• EXERCISE DETAILS:
Could you carry on with the text section from where it ends?

** Begin TEXT SECTION **

Kedaulatan
UMKM sebagai Kekuatan Local Branding
Irwansyah ; Perekayasa
Social Branding, Universitas Indonesia
|
MEDIA INDONESIA,
31 Desember 2016
BRANDING
merupakan proses membangun janji, pengalaman, dan relasi dalam pemikiran
konsumen (Murphy, 1998). Kebanyakan orang menganggap bahwa dengan membuat
nama dan logo, proses branding, telah dilakukan. Padahal, tantangan branding
ialah membangun seperangkat makna pada brand sehingga dapat membangun
kesadaran nyata. Branding juga proses transformasi dari aset fungsional
menjadi aset relasi sehingga kontribusi logika emosional membuat konsumen
tidak hanya merasakan manfaat fungsional, tetapi juga relasi yang
berkelanjutan.

** End TEXT SECTION **
** Begin DATASET EXCERPT **

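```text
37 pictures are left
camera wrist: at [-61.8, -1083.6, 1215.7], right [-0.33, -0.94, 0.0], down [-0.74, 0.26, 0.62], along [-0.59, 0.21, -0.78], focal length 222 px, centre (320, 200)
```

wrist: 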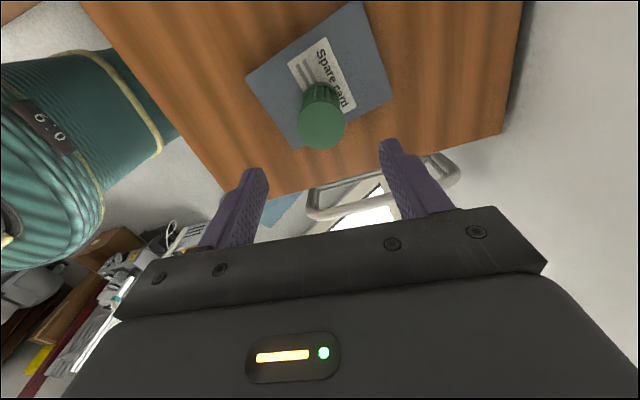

** End DATASET EXCERPT **

• SOLVED PROBLEM:
Dengan
memahami branding dan prosesnya, 2017 hendaknya menjadi tahun untuk mendorong
usaha mikro, kecil, dan menengah (UMKM) membuat fondasi awal membangun brand
lokal karena branding bukan akhir dari tujuan, melainkan proses awal yang
panjang. Apalagi sejarah telah mengukir ketangguhan UMKM dalam krisis ekonomi
1998. Setidaknya Mudrajad Kuncoro (2008) mencatat adanya empat kekuatan,
yaitu (1) tidak memiliki utang luar negeri; (2) tidak banyak berutang ke
perbankan; (3) menggunakan bahan lokal, dan (4) berorientasi ekspor. Bahkan
kontribusi UMKM terhadap produk domestik bruto mencapai 57% dan 97% dalam
penyerapan tenaga kerja (Lembaga Pengembangan Perbankan Indonesia dan Bank
Indonesia, 2015).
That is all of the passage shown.